Freie Exchange-Alternativen im Vergleich

31.01.2007
Von 
Andrej Radonic ist Experte für Virtualisierung, Cloud-Technologien und Open Source Anwendungen. Der Fachbuchautor ist Vorstand der interSales AG und entwickelt für mittelständische Unternehmen anspruchsvolle E-Commerce Lösungen.
Der Markt für Mail-Systeme wird zwar von Microsoft und IBM dominiert, aber für Linux bieten sich Alternativen.
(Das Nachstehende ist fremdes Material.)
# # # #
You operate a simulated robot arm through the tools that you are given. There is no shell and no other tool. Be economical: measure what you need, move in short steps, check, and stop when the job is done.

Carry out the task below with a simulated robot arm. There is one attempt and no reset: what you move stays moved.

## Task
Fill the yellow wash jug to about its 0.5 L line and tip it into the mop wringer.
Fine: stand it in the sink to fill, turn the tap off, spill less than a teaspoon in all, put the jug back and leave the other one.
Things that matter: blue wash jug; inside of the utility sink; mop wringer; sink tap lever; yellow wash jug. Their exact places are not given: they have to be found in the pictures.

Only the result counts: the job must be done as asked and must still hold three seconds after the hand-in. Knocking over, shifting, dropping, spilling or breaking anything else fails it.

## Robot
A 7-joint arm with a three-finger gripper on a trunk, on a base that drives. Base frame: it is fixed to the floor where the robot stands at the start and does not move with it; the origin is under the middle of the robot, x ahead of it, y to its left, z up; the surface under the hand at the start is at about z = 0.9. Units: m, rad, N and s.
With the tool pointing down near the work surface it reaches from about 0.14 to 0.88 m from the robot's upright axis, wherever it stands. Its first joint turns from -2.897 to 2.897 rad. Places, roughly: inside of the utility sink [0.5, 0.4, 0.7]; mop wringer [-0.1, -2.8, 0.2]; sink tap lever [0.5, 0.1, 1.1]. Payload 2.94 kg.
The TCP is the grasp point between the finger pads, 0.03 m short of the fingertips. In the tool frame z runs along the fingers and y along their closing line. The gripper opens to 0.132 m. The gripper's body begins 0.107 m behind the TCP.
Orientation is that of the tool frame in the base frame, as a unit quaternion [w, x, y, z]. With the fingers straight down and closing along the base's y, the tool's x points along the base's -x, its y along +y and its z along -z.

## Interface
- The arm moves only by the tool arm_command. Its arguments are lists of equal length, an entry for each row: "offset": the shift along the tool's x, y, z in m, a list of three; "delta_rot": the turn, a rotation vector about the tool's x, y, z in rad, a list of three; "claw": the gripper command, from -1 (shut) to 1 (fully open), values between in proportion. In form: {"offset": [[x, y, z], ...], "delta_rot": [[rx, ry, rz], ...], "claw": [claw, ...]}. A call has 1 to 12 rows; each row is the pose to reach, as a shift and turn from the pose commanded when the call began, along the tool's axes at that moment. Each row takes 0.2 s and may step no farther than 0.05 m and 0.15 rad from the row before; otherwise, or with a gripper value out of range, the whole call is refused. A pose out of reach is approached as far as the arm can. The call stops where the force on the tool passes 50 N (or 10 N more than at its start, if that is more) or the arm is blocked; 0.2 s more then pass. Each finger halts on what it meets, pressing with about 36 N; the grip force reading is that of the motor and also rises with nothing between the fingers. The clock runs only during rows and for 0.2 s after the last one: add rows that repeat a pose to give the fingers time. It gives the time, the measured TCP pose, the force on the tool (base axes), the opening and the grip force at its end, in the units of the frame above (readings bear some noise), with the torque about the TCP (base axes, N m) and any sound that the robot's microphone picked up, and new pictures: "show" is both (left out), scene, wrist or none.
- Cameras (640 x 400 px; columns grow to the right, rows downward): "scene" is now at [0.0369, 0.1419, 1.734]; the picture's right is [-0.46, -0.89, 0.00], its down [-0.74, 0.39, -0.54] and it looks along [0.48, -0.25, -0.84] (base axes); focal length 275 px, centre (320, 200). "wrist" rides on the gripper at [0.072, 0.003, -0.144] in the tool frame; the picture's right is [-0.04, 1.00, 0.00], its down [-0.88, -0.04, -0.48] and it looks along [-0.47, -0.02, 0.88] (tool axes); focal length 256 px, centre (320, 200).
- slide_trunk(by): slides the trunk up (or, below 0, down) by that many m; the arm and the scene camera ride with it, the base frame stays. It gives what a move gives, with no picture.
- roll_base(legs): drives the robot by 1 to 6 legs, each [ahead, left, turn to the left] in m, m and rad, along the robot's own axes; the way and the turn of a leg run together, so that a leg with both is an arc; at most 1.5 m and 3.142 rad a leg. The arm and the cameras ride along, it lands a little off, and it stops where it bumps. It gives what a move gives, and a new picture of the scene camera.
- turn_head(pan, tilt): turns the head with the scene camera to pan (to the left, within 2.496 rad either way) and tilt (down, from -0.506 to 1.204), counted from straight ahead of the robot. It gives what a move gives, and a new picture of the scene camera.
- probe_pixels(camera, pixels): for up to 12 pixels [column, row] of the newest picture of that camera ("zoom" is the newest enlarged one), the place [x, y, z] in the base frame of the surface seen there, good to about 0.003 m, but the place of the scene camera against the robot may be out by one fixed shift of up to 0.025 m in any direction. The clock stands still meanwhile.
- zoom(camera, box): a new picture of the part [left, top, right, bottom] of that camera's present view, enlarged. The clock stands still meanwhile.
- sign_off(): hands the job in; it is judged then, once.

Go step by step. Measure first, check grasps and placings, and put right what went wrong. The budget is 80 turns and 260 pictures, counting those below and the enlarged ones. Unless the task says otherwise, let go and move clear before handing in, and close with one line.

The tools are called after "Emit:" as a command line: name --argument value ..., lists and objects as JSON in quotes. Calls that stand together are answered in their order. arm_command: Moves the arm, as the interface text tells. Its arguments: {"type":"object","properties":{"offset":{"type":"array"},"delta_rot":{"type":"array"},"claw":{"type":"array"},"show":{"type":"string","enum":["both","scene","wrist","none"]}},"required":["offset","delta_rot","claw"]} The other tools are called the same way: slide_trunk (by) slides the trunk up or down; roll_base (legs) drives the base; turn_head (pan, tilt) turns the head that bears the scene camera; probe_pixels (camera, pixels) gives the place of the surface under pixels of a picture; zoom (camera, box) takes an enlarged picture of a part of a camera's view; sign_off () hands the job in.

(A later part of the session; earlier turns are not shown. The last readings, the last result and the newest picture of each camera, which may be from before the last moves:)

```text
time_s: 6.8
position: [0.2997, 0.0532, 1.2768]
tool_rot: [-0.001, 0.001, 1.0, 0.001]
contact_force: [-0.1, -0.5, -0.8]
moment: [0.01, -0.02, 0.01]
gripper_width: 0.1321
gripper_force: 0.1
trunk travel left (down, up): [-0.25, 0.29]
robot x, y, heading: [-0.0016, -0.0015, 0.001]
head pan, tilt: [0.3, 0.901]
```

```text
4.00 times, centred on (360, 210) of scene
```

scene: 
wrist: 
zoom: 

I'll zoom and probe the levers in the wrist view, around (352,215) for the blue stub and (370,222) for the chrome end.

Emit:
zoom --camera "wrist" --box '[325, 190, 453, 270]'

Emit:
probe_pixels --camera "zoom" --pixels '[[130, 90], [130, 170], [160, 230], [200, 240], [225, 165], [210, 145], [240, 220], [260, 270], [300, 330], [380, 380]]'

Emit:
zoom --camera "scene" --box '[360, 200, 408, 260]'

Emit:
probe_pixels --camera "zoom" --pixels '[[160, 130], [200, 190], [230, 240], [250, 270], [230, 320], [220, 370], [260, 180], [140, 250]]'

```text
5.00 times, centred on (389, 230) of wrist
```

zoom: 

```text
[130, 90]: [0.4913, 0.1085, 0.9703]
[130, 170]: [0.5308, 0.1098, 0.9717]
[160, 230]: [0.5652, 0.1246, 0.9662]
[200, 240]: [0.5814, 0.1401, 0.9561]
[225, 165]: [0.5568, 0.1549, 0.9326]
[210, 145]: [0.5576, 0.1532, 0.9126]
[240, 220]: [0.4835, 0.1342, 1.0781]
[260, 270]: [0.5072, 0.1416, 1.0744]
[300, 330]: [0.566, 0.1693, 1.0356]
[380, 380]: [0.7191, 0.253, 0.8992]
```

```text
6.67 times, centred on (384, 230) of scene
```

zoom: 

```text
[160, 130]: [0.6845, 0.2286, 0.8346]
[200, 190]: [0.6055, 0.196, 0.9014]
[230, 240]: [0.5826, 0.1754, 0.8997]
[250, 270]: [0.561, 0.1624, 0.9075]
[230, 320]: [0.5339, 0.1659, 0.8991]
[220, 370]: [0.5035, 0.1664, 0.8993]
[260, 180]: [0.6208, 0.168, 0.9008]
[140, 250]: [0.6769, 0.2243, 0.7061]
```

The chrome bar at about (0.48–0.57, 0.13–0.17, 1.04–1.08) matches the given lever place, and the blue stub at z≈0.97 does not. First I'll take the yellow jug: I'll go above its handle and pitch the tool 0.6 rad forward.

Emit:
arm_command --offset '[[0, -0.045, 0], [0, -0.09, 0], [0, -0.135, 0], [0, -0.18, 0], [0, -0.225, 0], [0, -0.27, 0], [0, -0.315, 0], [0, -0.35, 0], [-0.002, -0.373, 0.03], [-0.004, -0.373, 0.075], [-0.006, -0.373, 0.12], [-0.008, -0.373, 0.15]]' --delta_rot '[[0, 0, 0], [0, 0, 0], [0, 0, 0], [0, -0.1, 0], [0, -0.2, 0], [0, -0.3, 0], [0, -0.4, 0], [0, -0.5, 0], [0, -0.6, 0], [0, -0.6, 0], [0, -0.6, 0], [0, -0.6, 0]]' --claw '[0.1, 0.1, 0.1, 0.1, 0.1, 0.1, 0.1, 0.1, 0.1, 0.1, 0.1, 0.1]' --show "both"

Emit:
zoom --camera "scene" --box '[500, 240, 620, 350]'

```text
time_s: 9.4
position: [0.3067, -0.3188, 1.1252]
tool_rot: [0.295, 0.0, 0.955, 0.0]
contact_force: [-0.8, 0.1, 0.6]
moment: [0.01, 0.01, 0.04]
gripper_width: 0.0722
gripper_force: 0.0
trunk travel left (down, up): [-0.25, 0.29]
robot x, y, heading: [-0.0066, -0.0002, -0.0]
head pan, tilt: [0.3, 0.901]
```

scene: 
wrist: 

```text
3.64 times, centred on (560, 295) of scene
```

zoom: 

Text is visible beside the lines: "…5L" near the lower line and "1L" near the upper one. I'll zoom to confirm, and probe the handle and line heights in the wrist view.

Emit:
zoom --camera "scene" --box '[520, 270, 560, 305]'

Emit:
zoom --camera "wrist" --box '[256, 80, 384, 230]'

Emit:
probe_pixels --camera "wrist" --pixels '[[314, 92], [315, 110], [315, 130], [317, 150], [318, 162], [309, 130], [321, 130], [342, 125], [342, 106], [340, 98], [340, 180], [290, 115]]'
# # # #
Open-Xchange, Scalix und Zimbra gehören zu den interessantesten.

Der Phalanx proprietärer Mail- und Groupware-Systeme aus den Häusern Microsoft, IBM/Lotus und Novell erwächst eine neue Konkurrenz: Leistungsfähige und teils freie Produkte aus dem Linux-Lager attackieren die über Jahre gewachsene Monokultur.

Hier lesen Sie ...

  • welche Vor- und Nachteile die quelloffenen Mail-Systeme Scalix, Open-Xchange und Zimbra aufweisen;

  • wie gut die Systeme Outlook anbinden;

  • dass die Anbieter für wichtige Komponenten Geld verlangen;

  • was Firmen bei der Wahl eines Mail-Systems dieser Kategorie beachten sollten.

Besonders die Ajax-Clients von Scalix und Zimbra bildet Outlook im Client weitgehend nach.
Besonders die Ajax-Clients von Scalix und Zimbra bildet Outlook im Client weitgehend nach.

Nicht nur die Lizenzkosten für die Messaging-Systeme spielen beim Nachdenken über Alternativen eine Rolle. Gerade bei Microsoft wirkt sich die Herstellerabhängigkeit gleich mehrfach aus: Will man den ganzen Funktionsumfang von Exchange nutzen, ist man nicht nur auf Outlook als Client, sondern zusätzlich auf Windows als Betriebssystem festgelegt. Außerdem setzen immer noch viele Anwender Exchange 5.x ein. Sie wären bei einem Wechsel auf eine neuere Version gezwungen, auch auf Active Directory zu migrieren - ein sehr aufwändiger Schritt mit Risiken gerade für kleinere und mittelständische Unternehmen.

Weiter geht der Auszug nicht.